16 March 2011

Statement of the Monetary Policy Committee 16 March 2011

The Monetary Policy Committee (MPC) of the Central Bank of Iceland has decided to keep the Bank’s interest rates unchanged. The deposit rate (current account rate) will remain 3.25%, the maximum bid rate for 28-day certificates of deposit (CDs) 4.0%, the seven-day collateralised lending rate 4.25%, and the overnight lending rate 5.25%.

Headline inflation currently measures 1.9%. The near-term outlook is for slightly higher inflation than previously forecast in spite of some indications of weaker economic activity. This is due primarily to substantial increases in international commodity and oil prices, which need not signal higher inflation over the medium term provided that long-term inflation expectations and wage formation remain unaffected. Short-term inflation expectations have indeed picked up somewhat recently; however, inflation is still expected to be below target in coming months and to approach the target over the medium term.
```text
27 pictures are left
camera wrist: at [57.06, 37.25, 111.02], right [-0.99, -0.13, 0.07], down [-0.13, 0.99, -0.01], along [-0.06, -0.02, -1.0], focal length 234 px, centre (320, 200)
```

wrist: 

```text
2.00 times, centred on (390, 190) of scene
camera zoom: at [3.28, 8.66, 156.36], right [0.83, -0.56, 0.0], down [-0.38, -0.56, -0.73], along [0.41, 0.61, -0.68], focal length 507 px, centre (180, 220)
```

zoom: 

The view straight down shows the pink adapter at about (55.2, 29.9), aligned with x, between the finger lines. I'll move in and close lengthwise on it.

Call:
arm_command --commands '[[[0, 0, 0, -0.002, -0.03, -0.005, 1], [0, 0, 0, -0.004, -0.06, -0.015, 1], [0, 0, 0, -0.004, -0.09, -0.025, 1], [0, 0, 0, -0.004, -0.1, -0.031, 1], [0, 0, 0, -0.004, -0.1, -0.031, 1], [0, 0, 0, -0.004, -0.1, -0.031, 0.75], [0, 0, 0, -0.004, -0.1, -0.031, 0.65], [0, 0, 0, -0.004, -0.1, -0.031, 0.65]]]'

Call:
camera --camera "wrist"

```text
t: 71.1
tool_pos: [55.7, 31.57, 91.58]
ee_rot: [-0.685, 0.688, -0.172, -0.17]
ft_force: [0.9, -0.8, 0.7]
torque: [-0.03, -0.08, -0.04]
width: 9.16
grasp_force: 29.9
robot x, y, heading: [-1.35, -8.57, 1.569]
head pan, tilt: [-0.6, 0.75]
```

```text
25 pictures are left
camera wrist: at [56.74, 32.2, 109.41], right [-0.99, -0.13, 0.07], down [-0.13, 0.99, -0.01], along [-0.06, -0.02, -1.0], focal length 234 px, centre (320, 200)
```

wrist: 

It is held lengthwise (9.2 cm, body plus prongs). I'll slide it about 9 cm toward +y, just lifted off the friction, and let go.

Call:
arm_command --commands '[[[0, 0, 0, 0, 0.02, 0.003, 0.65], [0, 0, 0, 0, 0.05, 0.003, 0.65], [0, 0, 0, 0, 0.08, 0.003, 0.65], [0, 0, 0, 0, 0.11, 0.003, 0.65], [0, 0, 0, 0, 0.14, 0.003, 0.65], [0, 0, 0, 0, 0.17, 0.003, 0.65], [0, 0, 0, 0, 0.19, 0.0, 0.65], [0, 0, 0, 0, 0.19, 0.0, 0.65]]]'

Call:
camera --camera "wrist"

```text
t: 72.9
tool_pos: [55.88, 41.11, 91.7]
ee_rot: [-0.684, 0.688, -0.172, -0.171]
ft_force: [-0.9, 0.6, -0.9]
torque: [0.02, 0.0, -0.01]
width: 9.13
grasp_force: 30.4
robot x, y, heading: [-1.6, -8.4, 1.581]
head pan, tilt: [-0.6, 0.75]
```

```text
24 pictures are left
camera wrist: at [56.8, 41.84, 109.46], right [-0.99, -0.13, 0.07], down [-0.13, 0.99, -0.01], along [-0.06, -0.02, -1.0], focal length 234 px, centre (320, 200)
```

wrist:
While economic fundamentals and the capital controls continue to support the króna, the exchange rate has fallen by about 1% in trade-weighted terms since the MPC’s February meeting and by 5½% since peaking in November 2010. It is still too early to determine whether this development has been driven solely by temporary factors or whether the substantial narrowing of the risk-adjusted policy interest rate differential has also been a contributing factor.

Recently published GDP figures suggest somewhat weaker economic activity than previously expected. While domestic demand in 2010 turned out as expected, the contribution of net exports to growth was weaker than anticipated due to stronger imports, despite more robust export growth. Preliminary Statistics Iceland data therefore suggest a somewhat larger output contraction in 2010 than the Central Bank had previously forecast. However, early-vintage national accounts figures should always be interpreted with caution. On this occasion, strong imports of investment goods may signal stronger domestic demand than is indicated by the preliminary numbers.

The latest data on real economic developments, inflation, and the exchange rate provide somewhat conflicting guideposts for adjusting the monetary policy stance. In addition, the uncertainty stemming from the pending Icesave referendum and the fact that the capital account liberalisation strategy has not been finalised calls for extra caution at the current juncture.

With the prospect that inflation will remain near target and with interest rates at a historically low level, the direction of future policy moves remains uncertain. In addition, the prospect of removing the capital controls creates uncertainty about short-term room for manoeuvre. The MPC stands ready to adjust the monetary stance as required to achieve its interim objective of exchange rate stability and ensure that inflation is close to target over the medium term.